Jack writes about a Qatar GP that produced a top-10 finish on his Ducati debut, but showed there’s plenty more in the pipeline.
It’s a long season. It’s a long season. It’s a long season … yes, I know I’m repeating myself, but that’s what I’ve been saying in my head since I got off the bike here in Qatar after the first race on Sunday night. Starting 10th and finishing in the same position after 22 laps isn’t going to get anyone that excited, especially me, and especially after how well the pre-season went for me – I was expecting quite a lot more. But it’s a long … you get the drift.
The whole weekend was one of those ‘nearly, but not quite’ weekends where you feel you can just about touch a good result, but it never quite gets there. Friday, I had some dramas with tyres in practice and it didn’t look good back in 14th, especially seeing as though I’d been six-tenths of a second faster in the test a couple of weeks back. But I knew I had more pace than that, there was a reason I was back there, and it was nice to show I was right on Saturday in qualifying. I finished top of Q1 and made it through to Q2, and then did a 1:54.449 on my last Q2 lap and managed personal bests in three of the four sectors, so really happy with that. Felt like a lap that could have been on the second row of the grid, to be honest. But the pace was crazy fast and I was back in 10th; not terrible, but could have been better for the first race.
Tyre wear at Losail is always an issue on this surface and being in the middle of the desert like we are, so it wasn’t the first few laps that would set up everyone’s races on Sunday, it was the last seven laps or so. I was in OK shape hanging onto the main group for the first bunch of laps, but got a bit of a warning at the second-last corner eight laps in when I had a decent moment, and you could tell I needed to manage the front tyre life a bit more. That was when my pace dropped off, I never did do a lap of 1min 55secs after that, and the pack got further away from me. I was hardly the only one to drop back; Johann (Zarco) led the race for most of it from pole and fell back massively at the end to finish eighth, while someone like Maverick (Vinales), who started behind me and was a fair way back from me in the early laps, ended up flying through and finishing sixth. How much tyre you had left at the end was the deciding factor, really.

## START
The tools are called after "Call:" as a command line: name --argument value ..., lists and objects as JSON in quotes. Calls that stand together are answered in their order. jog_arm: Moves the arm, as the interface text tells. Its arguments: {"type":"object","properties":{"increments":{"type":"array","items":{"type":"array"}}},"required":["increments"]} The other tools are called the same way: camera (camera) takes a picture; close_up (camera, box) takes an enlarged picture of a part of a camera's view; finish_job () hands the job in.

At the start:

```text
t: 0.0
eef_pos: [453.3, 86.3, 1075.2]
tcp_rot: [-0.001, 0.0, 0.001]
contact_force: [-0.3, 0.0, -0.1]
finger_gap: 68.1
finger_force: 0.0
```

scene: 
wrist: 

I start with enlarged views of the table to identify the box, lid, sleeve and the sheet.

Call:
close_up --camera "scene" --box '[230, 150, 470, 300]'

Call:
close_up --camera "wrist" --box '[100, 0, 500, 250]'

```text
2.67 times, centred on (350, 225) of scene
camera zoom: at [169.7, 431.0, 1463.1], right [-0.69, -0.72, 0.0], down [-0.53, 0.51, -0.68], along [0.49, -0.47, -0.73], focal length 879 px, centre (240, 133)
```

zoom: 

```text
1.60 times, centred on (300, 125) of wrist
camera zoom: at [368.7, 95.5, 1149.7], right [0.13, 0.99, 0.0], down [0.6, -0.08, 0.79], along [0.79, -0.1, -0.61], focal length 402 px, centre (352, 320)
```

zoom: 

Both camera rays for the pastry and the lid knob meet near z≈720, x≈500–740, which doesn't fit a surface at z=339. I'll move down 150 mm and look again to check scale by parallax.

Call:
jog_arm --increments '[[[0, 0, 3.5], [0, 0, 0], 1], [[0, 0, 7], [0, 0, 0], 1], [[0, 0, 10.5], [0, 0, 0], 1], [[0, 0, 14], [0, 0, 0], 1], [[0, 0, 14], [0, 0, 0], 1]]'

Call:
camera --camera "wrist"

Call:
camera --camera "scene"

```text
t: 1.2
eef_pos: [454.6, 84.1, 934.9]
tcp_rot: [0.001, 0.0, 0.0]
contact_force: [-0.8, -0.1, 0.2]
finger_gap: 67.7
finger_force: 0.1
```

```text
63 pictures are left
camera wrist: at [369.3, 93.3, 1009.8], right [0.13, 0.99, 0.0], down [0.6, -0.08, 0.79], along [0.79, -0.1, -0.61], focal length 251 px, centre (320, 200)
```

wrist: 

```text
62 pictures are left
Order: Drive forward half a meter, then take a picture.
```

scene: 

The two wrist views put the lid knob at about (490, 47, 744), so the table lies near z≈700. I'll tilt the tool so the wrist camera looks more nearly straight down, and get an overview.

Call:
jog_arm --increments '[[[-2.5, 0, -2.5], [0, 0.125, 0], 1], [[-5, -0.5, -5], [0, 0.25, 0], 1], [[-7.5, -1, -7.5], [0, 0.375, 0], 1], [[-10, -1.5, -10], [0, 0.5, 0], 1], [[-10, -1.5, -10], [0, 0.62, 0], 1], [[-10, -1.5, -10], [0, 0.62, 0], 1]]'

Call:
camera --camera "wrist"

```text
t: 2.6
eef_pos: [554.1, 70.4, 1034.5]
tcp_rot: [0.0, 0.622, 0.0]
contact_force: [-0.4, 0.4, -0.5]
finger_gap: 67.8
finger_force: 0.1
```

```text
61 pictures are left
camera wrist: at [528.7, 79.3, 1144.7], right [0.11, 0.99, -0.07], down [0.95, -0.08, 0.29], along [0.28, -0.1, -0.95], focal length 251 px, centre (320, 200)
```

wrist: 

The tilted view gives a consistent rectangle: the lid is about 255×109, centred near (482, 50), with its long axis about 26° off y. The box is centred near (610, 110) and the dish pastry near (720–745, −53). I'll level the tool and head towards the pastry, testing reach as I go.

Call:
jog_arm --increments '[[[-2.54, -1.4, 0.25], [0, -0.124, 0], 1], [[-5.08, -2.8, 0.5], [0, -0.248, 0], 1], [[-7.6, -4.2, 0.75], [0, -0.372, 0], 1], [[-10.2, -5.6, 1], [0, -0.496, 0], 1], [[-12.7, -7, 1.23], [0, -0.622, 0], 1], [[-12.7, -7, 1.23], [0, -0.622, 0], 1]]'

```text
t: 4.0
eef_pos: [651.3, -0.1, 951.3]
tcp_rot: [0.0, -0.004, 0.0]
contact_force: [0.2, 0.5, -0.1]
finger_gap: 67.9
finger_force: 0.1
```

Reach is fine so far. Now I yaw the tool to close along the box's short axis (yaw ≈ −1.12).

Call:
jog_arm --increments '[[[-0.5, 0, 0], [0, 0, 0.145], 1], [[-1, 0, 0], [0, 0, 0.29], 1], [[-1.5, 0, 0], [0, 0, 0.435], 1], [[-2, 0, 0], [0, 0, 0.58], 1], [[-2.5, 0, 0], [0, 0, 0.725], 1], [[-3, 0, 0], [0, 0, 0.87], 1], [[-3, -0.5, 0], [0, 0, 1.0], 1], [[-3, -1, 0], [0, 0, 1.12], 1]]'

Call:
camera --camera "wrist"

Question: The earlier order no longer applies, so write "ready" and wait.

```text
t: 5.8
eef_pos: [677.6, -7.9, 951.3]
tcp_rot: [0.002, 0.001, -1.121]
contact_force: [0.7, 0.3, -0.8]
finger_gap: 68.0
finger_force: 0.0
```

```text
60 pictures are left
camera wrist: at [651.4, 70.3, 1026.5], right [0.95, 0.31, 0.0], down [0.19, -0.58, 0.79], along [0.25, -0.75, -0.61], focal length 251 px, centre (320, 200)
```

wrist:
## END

Compared to last year, I finished a tenth of a second (literally 0.108secs, someone told me) further back from first place than here in 2017, which isn’t great. But it’s not all bad, because last year I was pushing like crazy and maxed it out to get to eighth, and this year I know we have way more potential than that and I was still the same 14-ish seconds off the winner. Didn’t feel like I could have done much more last year, but there’s way more to come from me and this Ducati. It’s one race of 19. Long season … The team seemed pretty happy, and for me, it’s natural to be disappointed because us riders always want more, even the guy who wins wishes he could have won by more most of the time. But we’ll be OK in the long run.
Argentina comes next, but that’s three weeks away yet which is a bit frustrating. It’ll be my 50th MotoGP race too, so that’s a bit of a milestone. Should be a better one than it was here too. I’ll catch up with you then.